- _DOCUMENT TEXT_
>> Start

Storia dell'articolo
Chiudi

Questo articolo è stato pubblicato il 21 aprile 2013 alle ore 08:23.

My24

È difficile immaginare un inizio più vitale e travolgente: Geppetto ha appena deciso di chiamare Pinocchio quel burattino che sta costruendo, ed ecco entrare in scena un ragazzo che fa Pinocchio, poi un altro, e un altro ancora. Tutto qui, direte? Niente affatto, perché una porta laterale si spalanca all'improvviso e da essa irrompono duecentoquaranta Pinocchi tutti insieme, duecentoquaranta adolescenti in maglietta rossa, dai 10 ai 18 anni, alti e bassi, maschi e femmine, italiani e stranieri che continuano ad affluire senza tregua. Riuscite a figurarvi una massa di duecentoquaranta giovani corpi che, vociando e rumoreggiando, invadono la sala e si accalcano su un palcoscenico che non sembra poterli contenere, e invece, chissà come, li contiene, una minuscola bottiglia con dentro un enorme veliero? È un'immagine di incontenibile freschezza ed energia, quell'energia che Marco Martinelli, magnifico regista-pedagogo, punta sempre a suscitare coi suoi interventi, e che contrasta in modo quasi straziante con lo stato catatonico che pare incombere sul resto del Paese.
Per festeggiare i trent'anni di attività il Teatro delle Albe si è concesso – oltre a quattro giornate di riflessioni pubbliche – questa espressione fuori norma della «non-scuola», un modello di lavoro sul campo, di semina creativa che il gruppo di Ravenna va ormai esportando sempre più spesso fuori dai suoi confini, da Scampia a Chicago a Mazara del Vallo. Per la prima volta bambini delle elementari e studenti di liceo hanno agito fianco a fianco, in un evento eccezionale che si è concluso, dopo cinque repliche, con una parata per le vie della città. Certo, Collodi non tocca le vette poetiche dei versi di Majakovskij in Eresia della felicità, che dopo le «tappe» di Santarcangelo e Venezia rivivrà tra poco a New York: ma il burattino che rivende l'abecedario per pagarsi l'ingresso a teatro è l'ideale emblema di un progetto che non punta a trasmettere un sapere, ma a scatenare un'esuberanza anarchica e tuttavia, nella sostanza, profondamente educativa: colpisce, qui, la serietà con cui i grandi si mescolano ai piccolini, tutti attenti a ogni singolo gesto con un rigore encomiabile.

>> End

- _PROVIDED DATA_
>> Start

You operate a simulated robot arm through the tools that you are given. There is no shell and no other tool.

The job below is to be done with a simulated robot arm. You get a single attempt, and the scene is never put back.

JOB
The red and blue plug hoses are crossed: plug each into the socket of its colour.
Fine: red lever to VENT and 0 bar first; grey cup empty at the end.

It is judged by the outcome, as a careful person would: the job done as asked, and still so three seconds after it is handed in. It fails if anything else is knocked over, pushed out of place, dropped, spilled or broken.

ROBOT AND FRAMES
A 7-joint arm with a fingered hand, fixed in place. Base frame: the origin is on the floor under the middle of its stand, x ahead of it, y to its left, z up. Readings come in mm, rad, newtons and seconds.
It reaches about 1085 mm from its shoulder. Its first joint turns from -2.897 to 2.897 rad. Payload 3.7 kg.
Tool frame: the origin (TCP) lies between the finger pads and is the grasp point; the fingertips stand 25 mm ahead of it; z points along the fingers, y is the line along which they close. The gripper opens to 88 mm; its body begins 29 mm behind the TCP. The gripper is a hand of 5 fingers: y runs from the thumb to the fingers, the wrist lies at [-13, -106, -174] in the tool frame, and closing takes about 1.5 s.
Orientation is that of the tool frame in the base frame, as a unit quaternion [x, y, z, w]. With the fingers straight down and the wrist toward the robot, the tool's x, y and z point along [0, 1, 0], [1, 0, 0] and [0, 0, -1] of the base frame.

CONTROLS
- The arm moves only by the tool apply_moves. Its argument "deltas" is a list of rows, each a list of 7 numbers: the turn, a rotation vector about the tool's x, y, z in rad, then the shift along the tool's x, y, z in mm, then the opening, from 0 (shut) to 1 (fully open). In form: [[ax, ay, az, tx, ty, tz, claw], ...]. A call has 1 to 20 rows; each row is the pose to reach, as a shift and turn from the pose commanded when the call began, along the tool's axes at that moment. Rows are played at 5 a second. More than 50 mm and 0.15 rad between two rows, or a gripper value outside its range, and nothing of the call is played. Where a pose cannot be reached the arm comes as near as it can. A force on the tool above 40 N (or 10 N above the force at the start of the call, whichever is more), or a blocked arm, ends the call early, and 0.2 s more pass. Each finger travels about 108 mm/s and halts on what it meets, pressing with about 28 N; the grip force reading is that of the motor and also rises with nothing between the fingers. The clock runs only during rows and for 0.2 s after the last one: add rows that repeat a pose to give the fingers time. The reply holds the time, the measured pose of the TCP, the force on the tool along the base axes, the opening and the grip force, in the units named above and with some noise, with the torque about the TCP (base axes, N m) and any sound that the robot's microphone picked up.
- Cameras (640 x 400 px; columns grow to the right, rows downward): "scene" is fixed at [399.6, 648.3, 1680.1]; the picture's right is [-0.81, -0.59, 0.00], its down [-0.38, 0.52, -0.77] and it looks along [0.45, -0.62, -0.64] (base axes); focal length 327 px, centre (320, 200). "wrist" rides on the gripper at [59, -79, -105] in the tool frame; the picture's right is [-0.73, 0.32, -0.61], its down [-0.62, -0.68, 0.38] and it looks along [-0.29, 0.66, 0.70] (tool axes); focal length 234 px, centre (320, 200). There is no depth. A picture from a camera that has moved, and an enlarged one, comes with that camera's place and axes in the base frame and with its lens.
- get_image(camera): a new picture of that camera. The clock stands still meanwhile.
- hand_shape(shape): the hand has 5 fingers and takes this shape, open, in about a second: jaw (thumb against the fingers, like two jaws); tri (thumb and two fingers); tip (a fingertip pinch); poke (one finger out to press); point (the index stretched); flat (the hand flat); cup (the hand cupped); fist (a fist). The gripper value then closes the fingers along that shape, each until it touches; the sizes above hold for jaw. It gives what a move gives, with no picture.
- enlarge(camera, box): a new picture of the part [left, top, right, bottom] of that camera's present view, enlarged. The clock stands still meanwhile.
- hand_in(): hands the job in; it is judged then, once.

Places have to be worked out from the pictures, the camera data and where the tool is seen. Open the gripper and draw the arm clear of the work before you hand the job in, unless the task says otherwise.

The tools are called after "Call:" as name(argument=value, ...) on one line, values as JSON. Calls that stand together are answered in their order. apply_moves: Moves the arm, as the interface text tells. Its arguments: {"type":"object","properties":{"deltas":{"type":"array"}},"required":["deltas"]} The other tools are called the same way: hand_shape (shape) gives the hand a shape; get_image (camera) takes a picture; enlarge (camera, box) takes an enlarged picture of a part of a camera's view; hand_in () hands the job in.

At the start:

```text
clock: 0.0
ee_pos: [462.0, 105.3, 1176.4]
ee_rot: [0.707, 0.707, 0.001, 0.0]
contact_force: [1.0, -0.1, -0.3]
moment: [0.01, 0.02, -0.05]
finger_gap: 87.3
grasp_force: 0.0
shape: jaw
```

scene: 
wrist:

>> End

- _WHAT NEEDS TO BE DONE_
Pick up the document text at the point where it stops and go on.

- _WRITTEN REPLY_
Come sempre nelle proposte della non-scuola, anche l'impianto di questo Pinocchio è corale. Sono tanti, di varia età, ad alternarsi nel ruolo di Pinocchio, mentre il Gatto e la Volpe diventano addirittura una banda di gatti e di volpi, e l'enorme Pescecane dentro il quale il burattino ritrova Geppetto è formato da tutti gli altri, decine di braccia che mimano ritmicamente l'aprirsi e il richiudersi delle fauci del mostro. Il tutto è scandito da un'irresistibile orchestrina di strumenti improvvisati. Quello di Martinelli è un Pinocchio sviluppato non tanto o non soltanto come racconto, ma come grande gioco collettivo, come rito inter-generazionale capace anche di incrociare l'attualità. È esilarante, ad esempio, l'uso di slogan da stadio: «Niente adulti / niente insegnanti / qui siamo tutti/ tutti ignoranti», rivendicano i frequentatori del Paese dei Balocchi. In quest'ultimo avvengono sfide di ballo come in un moderno talent-show. E la città di Acchiappacitrulli è un'eloquente metafora dell'Italia di oggi, con tanto di tricolore e inno di Mameli.
Domenica scorsa si è parlato del laboratorio di Vacis, ora del Pinocchio delle Albe. È un momento in cui queste iniziative forniscono un importante impulso al rinnovamento della scena. Mentre i tradizionali spettacoli per l'infanzia vogliono solo intrattenere, essi – pur senza fini didattici – svolgono una naturale funzione formativa: qualcuno dei partecipanti continuerà forse a far teatro, come tanti giovani attori di Martinelli, ma tutti avranno acquisito una preziosa disciplina.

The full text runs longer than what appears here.